**Written exercise**
Print the data exactly, leaving nothing out.

**Information shown**
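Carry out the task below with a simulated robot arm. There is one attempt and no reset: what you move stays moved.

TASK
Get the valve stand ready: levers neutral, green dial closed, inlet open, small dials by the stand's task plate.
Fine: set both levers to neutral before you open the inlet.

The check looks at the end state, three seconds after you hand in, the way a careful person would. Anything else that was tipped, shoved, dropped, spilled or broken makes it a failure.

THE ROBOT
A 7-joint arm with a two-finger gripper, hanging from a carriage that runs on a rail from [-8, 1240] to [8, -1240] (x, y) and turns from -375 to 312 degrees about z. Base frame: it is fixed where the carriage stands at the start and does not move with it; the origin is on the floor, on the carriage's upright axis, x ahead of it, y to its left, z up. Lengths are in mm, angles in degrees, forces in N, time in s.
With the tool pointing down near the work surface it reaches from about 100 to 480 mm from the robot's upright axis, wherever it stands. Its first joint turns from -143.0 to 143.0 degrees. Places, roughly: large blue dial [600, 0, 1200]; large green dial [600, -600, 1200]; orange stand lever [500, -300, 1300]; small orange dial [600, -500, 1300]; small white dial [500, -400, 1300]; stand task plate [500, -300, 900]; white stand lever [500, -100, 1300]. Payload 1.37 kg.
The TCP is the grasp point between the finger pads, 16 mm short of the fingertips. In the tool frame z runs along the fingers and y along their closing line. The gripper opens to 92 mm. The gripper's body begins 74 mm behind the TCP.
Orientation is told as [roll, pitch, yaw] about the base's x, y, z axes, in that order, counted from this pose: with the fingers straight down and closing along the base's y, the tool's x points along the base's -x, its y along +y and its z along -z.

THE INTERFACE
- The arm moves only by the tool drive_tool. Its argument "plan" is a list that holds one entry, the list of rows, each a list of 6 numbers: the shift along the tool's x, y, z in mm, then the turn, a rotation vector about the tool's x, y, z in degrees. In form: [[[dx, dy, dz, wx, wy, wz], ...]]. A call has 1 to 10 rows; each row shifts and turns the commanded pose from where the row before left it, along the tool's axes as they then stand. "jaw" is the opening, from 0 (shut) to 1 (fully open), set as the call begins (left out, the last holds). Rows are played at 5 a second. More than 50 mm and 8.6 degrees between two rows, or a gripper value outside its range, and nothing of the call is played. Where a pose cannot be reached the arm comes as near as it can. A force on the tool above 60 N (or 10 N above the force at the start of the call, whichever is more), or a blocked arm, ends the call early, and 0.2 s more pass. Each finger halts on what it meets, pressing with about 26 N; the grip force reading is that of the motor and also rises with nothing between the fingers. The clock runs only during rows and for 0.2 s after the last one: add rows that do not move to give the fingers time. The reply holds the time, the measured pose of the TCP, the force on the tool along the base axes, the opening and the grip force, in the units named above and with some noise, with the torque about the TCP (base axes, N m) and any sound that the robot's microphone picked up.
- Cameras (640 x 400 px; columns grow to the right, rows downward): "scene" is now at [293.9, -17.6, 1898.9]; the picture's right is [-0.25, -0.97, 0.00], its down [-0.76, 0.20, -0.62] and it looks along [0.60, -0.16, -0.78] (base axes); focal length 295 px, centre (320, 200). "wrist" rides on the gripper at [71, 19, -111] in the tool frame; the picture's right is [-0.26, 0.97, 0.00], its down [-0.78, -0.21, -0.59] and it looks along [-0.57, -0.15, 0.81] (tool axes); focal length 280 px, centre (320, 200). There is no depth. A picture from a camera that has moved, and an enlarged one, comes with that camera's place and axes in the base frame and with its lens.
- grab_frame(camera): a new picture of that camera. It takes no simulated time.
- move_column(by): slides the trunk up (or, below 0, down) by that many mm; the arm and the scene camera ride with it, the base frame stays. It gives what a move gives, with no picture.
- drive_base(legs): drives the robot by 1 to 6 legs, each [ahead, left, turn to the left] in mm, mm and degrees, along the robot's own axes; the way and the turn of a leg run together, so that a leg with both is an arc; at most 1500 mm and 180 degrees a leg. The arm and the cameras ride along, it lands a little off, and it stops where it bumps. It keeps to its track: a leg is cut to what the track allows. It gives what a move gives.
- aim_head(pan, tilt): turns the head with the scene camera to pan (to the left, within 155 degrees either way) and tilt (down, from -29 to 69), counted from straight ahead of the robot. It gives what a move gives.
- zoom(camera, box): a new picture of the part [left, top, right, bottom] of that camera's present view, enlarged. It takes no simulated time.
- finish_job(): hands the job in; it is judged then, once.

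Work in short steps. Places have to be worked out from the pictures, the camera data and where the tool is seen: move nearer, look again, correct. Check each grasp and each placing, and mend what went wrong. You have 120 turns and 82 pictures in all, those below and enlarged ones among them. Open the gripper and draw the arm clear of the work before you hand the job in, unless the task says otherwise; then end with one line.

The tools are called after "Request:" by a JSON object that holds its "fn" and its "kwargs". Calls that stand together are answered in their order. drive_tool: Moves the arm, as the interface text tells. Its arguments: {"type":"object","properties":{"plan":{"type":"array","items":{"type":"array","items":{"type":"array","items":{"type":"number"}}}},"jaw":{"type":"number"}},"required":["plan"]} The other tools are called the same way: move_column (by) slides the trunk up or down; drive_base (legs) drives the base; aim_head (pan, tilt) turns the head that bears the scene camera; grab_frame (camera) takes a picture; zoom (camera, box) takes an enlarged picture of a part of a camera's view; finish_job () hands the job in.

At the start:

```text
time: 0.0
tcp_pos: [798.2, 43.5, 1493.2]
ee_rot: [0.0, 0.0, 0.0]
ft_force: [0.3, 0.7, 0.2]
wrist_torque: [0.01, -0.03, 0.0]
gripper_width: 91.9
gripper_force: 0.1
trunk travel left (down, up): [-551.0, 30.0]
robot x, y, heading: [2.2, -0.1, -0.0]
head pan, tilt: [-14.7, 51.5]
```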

**Result for this exercise**
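Carry out the task below with a simulated robot arm. There is one attempt and no reset: what you move stays moved.

TASK
Get the valve stand ready: levers neutral, green dial closed, inlet open, small dials by the stand's task plate.
Fine: set both levers to neutral before you open the inlet.

The check looks at the end state, three seconds after you hand in, the way a careful person would. Anything else that was tipped, shoved, dropped, spilled or broken makes it a failure.

THE ROBOT
A 7-joint arm with a two-finger gripper, hanging from a carriage that runs on a rail from [-8, 1240] to [8, -1240] (x, y) and turns from -375 to 312 degrees about z. Base frame: it is fixed where the carriage stands at the start and does not move with it; the origin is on the floor, on the carriage's upright axis, x ahead of it, y to its left, z up. Lengths are in mm, angles in degrees, forces in N, time in s.
With the tool pointing down near the work surface it reaches from about 100 to 480 mm from the robot's upright axis, wherever it stands. Its first joint turns from -143.0 to 143.0 degrees. Places, roughly: large blue dial [600, 0, 1200]; large green dial [600, -600, 1200]; orange stand lever [500, -300, 1300]; small orange dial [600, -500, 1300]; small white dial [500, -400, 1300]; stand task plate [500, -300, 900]; white stand lever [500, -100, 1300]. Payload 1.37 kg.
The TCP is the grasp point between the finger pads, 16 mm short of the fingertips. In the tool frame z runs along the fingers and y along their closing line. The gripper opens to 92 mm. The gripper's body begins 74 mm behind the TCP.
Orientation is told as [roll, pitch, yaw] about the base's x, y, z axes, in that order, counted from this pose: with the fingers straight down and closing along the base's y, the tool's x points along the base's -x, its y along +y and its z along -z.

THE INTERFACE
- The arm moves only by the tool drive_tool. Its argument "plan" is a list that holds one entry, the list of rows, each a list of 6 numbers: the shift along the tool's x, y, z in mm, then the turn, a rotation vector about the tool's x, y, z in degrees. In form: [[[dx, dy, dz, wx, wy, wz], ...]]. A call has 1 to 10 rows; each row shifts and turns the commanded pose from where the row before left it, along the tool's axes as they then stand. "jaw" is the opening, from 0 (shut) to 1 (fully open), set as the call begins (left out, the last holds). Rows are played at 5 a second. More than 50 mm and 8.6 degrees between two rows, or a gripper value outside its range, and nothing of the call is played. Where a pose cannot be reached the arm comes as near as it can. A force on the tool above 60 N (or 10 N above the force at the start of the call, whichever is more), or a blocked arm, ends the call early, and 0.2 s more pass. Each finger halts on what it meets, pressing with about 26 N; the grip force reading is that of the motor and also rises with nothing between the fingers. The clock runs only during rows and for 0.2 s after the last one: add rows that do not move to give the fingers time. The reply holds the time, the measured pose of the TCP, the force on the tool along the base axes, the opening and the grip force, in the units named above and with some noise, with the torque about the TCP (base axes, N m) and any sound that the robot's microphone picked up.
- Cameras (640 x 400 px; columns grow to the right, rows downward): "scene" is now at [293.9, -17.6, 1898.9]; the picture's right is [-0.25, -0.97, 0.00], its down [-0.76, 0.20, -0.62] and it looks along [0.60, -0.16, -0.78] (base axes); focal length 295 px, centre (320, 200). "wrist" rides on the gripper at [71, 19, -111] in the tool frame; the picture's right is [-0.26, 0.97, 0.00], its down [-0.78, -0.21, -0.59] and it looks along [-0.57, -0.15, 0.81] (tool axes); focal length 280 px, centre (320, 200). There is no depth. A picture from a camera that has moved, and an enlarged one, comes with that camera's place and axes in the base frame and with its lens.
- grab_frame(camera): a new picture of that camera. It takes no simulated time.
- move_column(by): slides the trunk up (or, below 0, down) by that many mm; the arm and the scene camera ride with it, the base frame stays. It gives what a move gives, with no picture.
- drive_base(legs): drives the robot by 1 to 6 legs, each [ahead, left, turn to the left] in mm, mm and degrees, along the robot's own axes; the way and the turn of a leg run together, so that a leg with both is an arc; at most 1500 mm and 180 degrees a leg. The arm and the cameras ride along, it lands a little off, and it stops where it bumps. It keeps to its track: a leg is cut to what the track allows. It gives what a move gives.
- aim_head(pan, tilt): turns the head with the scene camera to pan (to the left, within 155 degrees either way) and tilt (down, from -29 to 69), counted from straight ahead of the robot. It gives what a move gives.
- zoom(camera, box): a new picture of the part [left, top, right, bottom] of that camera's present view, enlarged. It takes no simulated time.
- finish_job(): hands the job in; it is judged then, once.

Work in short steps. Places have to be worked out from the pictures, the camera data and where the tool is seen: move nearer, look again, correct. Check each grasp and each placing, and mend what went wrong. You have 120 turns and 82 pictures in all, those below and enlarged ones among them. Open the gripper and draw the arm clear of the work before you hand the job in, unless the task says otherwise; then end with one line.

The tools are called after "Request:" by a JSON object that holds its "fn" and its "kwargs". Calls that stand together are answered in their order. drive_tool: Moves the arm, as the interface text tells. Its arguments: {"type":"object","properties":{"plan":{"type":"array","items":{"type":"array","items":{"type":"array","items":{"type":"number"}}}},"jaw":{"type":"number"}},"required":["plan"]} The other tools are called the same way: move_column (by) slides the trunk up or down; drive_base (legs) drives the base; aim_head (pan, tilt) turns the head that bears the scene camera; grab_frame (camera) takes a picture; zoom (camera, box) takes an enlarged picture of a part of a camera's view; finish_job () hands the job in.

At the start:

```text
time: 0.0
tcp_pos: [798.2, 43.5, 1493.2]
ee_rot: [0.0, 0.0, 0.0]
ft_force: [0.3, 0.7, 0.2]
wrist_torque: [0.01, -0.03, 0.0]
gripper_width: 91.9
gripper_force: 0.1
trunk travel left (down, up): [-551.0, 30.0]
robot x, y, heading: [2.2, -0.1, -0.0]
head pan, tilt: [-14.7, 51.5]
```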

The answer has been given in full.